RAW DATA →

-------

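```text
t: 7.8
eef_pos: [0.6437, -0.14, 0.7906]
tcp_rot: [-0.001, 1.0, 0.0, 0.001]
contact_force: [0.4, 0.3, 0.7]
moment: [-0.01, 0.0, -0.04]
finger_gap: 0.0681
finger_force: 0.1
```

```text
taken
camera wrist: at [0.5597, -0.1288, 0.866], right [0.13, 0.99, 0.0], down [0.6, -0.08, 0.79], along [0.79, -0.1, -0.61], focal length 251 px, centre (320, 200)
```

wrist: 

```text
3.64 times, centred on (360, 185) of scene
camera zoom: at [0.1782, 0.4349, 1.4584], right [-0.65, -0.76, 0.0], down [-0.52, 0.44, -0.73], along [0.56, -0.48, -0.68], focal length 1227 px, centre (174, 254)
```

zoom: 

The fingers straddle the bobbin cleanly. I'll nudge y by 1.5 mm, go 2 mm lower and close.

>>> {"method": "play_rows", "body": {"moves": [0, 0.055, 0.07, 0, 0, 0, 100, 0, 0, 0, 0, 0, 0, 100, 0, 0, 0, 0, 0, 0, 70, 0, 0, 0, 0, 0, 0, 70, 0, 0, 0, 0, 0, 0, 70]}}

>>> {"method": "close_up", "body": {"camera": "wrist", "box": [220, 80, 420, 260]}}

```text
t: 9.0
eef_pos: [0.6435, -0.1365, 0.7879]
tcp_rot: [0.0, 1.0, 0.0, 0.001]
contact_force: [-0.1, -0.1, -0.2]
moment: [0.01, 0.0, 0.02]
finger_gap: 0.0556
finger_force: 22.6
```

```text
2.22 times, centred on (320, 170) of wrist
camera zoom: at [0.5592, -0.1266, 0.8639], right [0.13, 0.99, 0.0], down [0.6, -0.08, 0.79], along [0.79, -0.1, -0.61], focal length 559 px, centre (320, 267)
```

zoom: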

-------

TASK TO CARRY OUT → Write the listing out again, exactly as it reads. The answer is a JSON array that holds each line as a string and skips blank lines.

TASK ANSWER →
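[
  "```text",
  "t: 7.8",
  "eef_pos: [0.6437, -0.14, 0.7906]",
  "tcp_rot: [-0.001, 1.0, 0.0, 0.001]",
  "contact_force: [0.4, 0.3, 0.7]",
  "moment: [-0.01, 0.0, -0.04]",
  "finger_gap: 0.0681",
  "finger_force: 0.1",
  "```",
  "```text",
  "taken",
  "camera wrist: at [0.5597, -0.1288, 0.866], right [0.13, 0.99, 0.0], down [0.6, -0.08, 0.79], along [0.79, -0.1, -0.61], focal length 251 px, centre (320, 200)",
  "```",
  "wrist: ",
  "```text",
  "3.64 times, centred on (360, 185) of scene",
  "camera zoom: at [0.1782, 0.4349, 1.4584], right [-0.65, -0.76, 0.0], down [-0.52, 0.44, -0.73], along [0.56, -0.48, -0.68], focal length 1227 px, centre (174, 254)",
  "```",
  "zoom: ",
  "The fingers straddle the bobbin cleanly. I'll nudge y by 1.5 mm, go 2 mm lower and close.",
  ">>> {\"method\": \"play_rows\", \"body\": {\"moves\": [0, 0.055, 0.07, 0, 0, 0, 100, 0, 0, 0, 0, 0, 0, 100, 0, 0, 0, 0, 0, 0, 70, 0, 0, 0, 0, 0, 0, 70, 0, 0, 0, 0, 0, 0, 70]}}",
  ">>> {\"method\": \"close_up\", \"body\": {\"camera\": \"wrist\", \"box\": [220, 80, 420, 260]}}",
  "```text",
  "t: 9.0",
  "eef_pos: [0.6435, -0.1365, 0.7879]",
  "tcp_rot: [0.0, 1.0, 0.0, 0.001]",
  "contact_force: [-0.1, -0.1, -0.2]",
  "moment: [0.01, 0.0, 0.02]",
  "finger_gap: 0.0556",
  "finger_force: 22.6",
  "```",
  "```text",
  "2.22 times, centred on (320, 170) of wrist",
  "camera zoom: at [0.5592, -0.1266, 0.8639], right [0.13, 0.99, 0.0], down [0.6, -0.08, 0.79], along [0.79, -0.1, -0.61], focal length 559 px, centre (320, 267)",
  "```",
  "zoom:"
]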